The addition of the processes groups there sets the CMD that’s passed to the container’s ENTRYPOINT script. That’s why the app group is an empty string. We don’t need to pass a custom command to it!

The other 2 (queue and cron) are separate processes that run what you’d expect - a queue worker instance, and the cron daemon (which is pre-configured to run artisan schedule:run).

What You Might Not Like

You end up with 3 vm’s (one per process defined):

Running a single container instead:

If you want everything running within one container, you can do that manually by editing /creating some files.

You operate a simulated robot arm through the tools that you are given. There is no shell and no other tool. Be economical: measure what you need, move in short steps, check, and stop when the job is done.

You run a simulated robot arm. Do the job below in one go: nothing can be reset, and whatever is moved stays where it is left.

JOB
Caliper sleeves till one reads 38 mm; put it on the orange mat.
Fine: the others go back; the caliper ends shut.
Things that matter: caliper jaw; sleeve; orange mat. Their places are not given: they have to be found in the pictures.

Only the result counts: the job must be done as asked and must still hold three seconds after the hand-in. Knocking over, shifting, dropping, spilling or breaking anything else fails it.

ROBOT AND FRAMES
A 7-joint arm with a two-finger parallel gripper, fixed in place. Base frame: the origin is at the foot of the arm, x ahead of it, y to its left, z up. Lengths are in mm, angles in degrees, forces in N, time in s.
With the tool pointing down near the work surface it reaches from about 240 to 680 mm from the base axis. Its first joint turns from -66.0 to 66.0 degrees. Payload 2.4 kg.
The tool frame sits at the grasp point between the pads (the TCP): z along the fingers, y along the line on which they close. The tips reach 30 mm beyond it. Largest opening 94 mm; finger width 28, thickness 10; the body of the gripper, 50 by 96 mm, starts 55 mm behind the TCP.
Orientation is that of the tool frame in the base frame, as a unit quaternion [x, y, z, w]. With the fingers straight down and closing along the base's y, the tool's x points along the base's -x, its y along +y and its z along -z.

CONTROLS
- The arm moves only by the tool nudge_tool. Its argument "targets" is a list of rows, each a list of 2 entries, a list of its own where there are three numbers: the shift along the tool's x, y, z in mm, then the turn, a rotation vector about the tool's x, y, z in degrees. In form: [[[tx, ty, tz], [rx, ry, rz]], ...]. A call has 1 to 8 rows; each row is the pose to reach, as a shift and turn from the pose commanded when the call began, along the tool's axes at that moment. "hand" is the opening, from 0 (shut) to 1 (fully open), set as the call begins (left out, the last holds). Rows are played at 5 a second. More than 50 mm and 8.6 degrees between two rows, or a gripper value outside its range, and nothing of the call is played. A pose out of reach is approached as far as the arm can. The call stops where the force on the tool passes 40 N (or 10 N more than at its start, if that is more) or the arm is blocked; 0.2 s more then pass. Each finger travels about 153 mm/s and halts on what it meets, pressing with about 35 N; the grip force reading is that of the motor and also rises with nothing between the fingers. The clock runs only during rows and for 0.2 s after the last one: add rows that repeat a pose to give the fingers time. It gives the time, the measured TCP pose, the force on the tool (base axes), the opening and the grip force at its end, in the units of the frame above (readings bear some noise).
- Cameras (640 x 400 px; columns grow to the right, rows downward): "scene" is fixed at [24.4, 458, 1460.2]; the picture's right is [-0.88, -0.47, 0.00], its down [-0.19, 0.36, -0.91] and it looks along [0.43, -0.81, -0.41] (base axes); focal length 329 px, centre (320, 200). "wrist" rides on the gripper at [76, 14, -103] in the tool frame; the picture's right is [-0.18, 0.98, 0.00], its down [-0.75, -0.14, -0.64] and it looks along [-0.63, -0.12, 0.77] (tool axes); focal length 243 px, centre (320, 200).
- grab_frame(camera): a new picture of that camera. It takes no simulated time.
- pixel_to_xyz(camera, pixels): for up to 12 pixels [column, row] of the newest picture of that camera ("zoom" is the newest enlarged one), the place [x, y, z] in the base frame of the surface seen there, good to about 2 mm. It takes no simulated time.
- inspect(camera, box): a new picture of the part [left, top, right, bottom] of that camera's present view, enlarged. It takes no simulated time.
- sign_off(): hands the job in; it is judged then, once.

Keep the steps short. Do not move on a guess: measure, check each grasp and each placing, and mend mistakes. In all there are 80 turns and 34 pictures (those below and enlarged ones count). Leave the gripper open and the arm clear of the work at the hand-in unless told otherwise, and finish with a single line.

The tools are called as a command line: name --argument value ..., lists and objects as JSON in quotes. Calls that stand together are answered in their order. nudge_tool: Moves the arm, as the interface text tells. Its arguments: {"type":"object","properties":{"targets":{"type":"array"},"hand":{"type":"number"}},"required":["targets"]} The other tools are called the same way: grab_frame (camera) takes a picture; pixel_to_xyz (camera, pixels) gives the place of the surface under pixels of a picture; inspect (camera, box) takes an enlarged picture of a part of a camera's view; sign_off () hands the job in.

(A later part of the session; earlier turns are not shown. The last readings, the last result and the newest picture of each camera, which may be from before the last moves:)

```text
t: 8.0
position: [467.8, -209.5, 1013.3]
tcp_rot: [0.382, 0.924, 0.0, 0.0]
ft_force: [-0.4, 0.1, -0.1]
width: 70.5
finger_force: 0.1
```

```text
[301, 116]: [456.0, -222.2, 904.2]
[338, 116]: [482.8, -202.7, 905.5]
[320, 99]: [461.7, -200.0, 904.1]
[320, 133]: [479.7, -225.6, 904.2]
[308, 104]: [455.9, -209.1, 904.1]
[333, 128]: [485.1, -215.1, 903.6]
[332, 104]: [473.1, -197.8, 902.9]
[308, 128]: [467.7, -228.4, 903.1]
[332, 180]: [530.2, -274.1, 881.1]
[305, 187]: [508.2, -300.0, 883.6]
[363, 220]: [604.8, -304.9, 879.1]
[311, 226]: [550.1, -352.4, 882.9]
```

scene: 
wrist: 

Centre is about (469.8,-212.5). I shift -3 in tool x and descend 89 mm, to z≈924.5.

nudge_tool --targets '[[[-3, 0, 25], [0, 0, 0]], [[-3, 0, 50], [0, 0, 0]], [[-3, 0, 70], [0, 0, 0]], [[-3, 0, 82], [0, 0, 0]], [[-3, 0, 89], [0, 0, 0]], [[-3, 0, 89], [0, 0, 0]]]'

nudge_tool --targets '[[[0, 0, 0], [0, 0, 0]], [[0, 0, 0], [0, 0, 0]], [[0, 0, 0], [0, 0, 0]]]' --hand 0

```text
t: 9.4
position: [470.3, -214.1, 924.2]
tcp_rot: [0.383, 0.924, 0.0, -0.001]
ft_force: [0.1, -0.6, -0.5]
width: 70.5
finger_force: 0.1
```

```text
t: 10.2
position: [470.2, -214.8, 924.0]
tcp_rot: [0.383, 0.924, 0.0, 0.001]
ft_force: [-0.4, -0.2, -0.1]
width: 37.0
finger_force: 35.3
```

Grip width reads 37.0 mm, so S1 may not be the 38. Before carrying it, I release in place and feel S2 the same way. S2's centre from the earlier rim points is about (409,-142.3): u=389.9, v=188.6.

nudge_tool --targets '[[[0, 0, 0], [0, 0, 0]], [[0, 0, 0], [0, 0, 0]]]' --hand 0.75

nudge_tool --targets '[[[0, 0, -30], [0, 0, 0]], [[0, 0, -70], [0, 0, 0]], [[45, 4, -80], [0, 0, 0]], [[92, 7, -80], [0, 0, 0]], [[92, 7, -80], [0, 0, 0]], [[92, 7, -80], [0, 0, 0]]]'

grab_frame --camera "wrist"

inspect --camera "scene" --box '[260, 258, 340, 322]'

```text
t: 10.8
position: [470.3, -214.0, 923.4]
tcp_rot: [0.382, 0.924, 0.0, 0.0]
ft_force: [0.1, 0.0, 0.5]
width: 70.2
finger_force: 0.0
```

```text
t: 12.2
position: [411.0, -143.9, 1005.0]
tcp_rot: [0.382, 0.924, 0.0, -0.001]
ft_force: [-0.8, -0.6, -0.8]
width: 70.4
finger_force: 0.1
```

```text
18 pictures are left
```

It involves adding directories and a run shell script in /etc/services.d.

For example, create directories:

  • /etc/services.d/cron
  • /etc/services.d/queue

And then within each, create a run executable script like this:

For queue:

#!/usr/bin/with-contenv bash

su webuser

/usr/bin/php /var/www/html artisan queue:work

For cron:

#!/usr/bin/with-contenv bash

cron -f

You can create these new files in the docker directory, and then edit your Dockerfile to move those files to the correct location in the resulting image after they are copied into the Docker image via COPY . /var/www/html (which already will be in the Dockerfile near line 19)

Let me know if you run into trouble.